I feel that before I discuss this book I need to explain why I chose to read it. I have held a deep fascination for true crime and murder mysteries since I was a child. My father was an avid Stephen King fan and I do believe the first chapter book I read was The Green Mile (back when it was a mini volume set.) Being exposed to horror at a young age definitely numbed me to the brutality of it. When my 6th grade teacher introduced me to the Nancy Drew series I was quickly turned from horror to mystery. Although the two intermingle perfectly in true crime.
At the heart of it my love is for physchology. What make people do horrific things? Why do they cross that moral line? More importantly can we spot any telling signs before the damage is done?
School shootings is a subject that I have quite extensively researched, as I am an education major. In the dark corner of my mind there are those what if scenarios, probably due to the time of material I surround myself with. Anyway I was talking this over with a college classmate of mine, this fear of not being able to spot the one kid who needs help. She shared with me a similar, but deeper fear. She relayed that she was afraid to have children one day, because what if she becomes the mother of that one child. That thought really stuck with me. I have known about Sue Klebold’s memoir since it was first published, but after that conversation I knew I had to read it.
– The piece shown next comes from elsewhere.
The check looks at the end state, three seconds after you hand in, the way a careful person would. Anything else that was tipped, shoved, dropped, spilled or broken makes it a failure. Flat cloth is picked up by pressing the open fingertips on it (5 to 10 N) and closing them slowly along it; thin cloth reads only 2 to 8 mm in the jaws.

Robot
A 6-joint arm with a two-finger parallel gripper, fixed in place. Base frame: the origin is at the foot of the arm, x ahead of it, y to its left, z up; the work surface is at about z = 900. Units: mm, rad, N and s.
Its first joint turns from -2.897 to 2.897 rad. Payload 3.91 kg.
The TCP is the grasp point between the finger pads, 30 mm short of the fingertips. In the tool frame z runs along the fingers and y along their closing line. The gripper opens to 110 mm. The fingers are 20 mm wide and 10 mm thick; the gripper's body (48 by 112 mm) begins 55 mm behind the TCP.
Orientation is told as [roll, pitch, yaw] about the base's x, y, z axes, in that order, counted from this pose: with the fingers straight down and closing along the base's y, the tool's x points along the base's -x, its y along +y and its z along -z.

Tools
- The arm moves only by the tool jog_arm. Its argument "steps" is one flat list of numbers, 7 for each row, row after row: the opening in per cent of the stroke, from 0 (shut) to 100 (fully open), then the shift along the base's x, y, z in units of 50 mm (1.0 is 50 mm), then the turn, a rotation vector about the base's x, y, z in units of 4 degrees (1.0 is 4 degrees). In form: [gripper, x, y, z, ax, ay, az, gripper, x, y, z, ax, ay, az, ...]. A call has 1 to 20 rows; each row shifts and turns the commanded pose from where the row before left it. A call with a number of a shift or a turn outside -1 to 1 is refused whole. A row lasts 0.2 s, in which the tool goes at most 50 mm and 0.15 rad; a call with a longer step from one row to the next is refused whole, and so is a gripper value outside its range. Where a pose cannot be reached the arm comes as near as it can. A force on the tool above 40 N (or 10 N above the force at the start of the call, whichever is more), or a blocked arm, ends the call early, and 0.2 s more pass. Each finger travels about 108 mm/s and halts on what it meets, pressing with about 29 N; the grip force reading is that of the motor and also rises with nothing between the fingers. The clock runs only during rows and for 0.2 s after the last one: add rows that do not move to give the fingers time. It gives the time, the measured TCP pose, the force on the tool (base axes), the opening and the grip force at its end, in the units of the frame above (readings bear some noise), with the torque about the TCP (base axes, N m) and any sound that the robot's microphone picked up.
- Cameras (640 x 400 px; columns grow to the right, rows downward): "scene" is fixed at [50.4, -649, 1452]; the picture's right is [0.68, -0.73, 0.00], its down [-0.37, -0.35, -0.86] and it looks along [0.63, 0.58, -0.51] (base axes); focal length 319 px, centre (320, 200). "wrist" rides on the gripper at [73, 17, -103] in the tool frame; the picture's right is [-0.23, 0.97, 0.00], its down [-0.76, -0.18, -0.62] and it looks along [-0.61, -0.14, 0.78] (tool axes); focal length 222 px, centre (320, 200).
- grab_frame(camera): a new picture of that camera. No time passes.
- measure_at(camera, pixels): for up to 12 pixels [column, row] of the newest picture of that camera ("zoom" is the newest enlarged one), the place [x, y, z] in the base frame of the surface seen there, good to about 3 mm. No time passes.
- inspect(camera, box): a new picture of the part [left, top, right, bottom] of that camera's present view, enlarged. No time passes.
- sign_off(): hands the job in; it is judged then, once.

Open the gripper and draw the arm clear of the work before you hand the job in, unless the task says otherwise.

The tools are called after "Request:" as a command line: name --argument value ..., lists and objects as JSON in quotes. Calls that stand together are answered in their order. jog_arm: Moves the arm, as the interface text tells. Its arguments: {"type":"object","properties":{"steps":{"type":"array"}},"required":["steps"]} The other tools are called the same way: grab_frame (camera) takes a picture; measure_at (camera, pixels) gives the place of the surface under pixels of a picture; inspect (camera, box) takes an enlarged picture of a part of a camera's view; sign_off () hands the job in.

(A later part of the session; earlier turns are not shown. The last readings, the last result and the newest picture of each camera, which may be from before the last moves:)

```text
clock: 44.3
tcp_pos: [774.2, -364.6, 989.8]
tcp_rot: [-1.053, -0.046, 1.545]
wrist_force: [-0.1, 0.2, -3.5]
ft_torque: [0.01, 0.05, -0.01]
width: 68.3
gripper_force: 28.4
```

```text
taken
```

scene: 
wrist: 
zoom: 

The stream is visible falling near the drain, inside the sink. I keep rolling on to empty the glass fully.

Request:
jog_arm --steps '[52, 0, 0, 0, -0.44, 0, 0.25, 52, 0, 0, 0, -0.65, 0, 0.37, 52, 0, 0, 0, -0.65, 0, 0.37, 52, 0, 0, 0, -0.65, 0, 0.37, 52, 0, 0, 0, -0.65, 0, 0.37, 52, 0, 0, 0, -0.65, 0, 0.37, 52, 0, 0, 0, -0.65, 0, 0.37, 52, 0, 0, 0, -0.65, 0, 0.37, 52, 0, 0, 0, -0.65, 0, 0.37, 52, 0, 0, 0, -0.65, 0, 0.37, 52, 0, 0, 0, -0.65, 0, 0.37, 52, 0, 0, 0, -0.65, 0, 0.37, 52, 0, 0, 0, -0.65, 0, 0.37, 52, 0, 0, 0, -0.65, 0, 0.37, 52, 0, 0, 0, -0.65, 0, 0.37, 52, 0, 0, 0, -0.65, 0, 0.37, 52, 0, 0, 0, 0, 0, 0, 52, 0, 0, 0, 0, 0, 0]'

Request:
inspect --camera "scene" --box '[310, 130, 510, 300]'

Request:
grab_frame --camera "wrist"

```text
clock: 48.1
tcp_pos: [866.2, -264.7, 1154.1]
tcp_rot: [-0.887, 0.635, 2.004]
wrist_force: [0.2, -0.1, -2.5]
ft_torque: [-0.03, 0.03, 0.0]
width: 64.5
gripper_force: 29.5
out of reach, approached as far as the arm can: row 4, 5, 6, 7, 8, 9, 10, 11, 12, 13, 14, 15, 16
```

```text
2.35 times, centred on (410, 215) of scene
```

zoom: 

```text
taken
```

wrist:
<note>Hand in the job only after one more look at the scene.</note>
I think most of the world is quite familiar with the Columbine school shooting that took place on April 20, 1999. Sue’s son Dylan Klebold and his classmate Eric Harris attempted to blow up the school with propane bombs and then gunned down classmates. I do believe it was one of those rare tragic moments where America stood still. I was nine years old at the time and still can recall vague memories.
In A Mother’s Reckoning, Sue attempts to shatter the illusion that she was a neglectful mother for not knowing what Dylan was planning. Her aim is not to help her own self image, but to help us realize that this could happen to anyone’s child. There were insignificant warning signs that she shares throughout the book, that could have only been seen looking back. I don’t have children myself, but Dylan didn’t seem to have that rebel without a cause attitude to him. By all means through Sue’s eyes he was a typical teenage boy.
“In the aftermath of Columbine, the world’s judgement was understandably swift: Dylan was a monster. But that conclusion was also misleading, because it tied up too neatly a far more confounding reality. Like all mythologies, this belief that Dylan was a monster served a deeper purpose: people needed to believe they would recognize evil in their midst.”
Sue brought up in the book that many people later came to her and shared their deep secrets. Things that they had hidden from their own friends, families, and even spouses. Most of us could probably admit that our parents didn’t know who we were when we were growing up. Did they know our fears, what our desires were, who was giving us hell in homeroom? Now if you want to argue that it’s the parents job to hunt these facts out like detectives by searching rooms and spying that’s valid. Where would you find this information though? It’s worth noting that when they FBI searched Eric’s room the first time they did not locate any weapons. They weren’t found until the Basement Tapes were viewed. A teenager had outsmarted FBI agents. Those “journals” you can read online were compiled by detectives by pieces of scrap paper found in their rooms, books, lockers, and book bags. It was not a notebook hidden under a mattress.
So what does this mean? How do we find that one child that needs help?
I do believe Sue’s main purpose in writing this book was to give attention to the dire need for a better mental health care. Why do we wait until the issues are there to hope we reconigize and treat them. With the nasty stigma already place on mental health disorders most who need help are too afraid, or embarrassed to seek it out. In the small town that I grew up in, a majority just self-medicated with alcohol and substance abuse. What Sue and many other’s are proposing is to make mental health become part of the yearly routine check up. Something I whole hearty agree with. For a quick over view of Sue’s thoughts on the matter she did do a TedTalk fairly recently.
I do highly recommend reading Sue’s book. She gets extremely personally with all the memories she shared with Dylan growing up. How the tragedy affected her, not only on that day but for the rest of her life. How do you properly grieve for a son that commits such a brutal act? I have so much love and respect for Sue for sharing her story with the world. There is a much bigger story here than what occurred at Columbine High on that fateful day.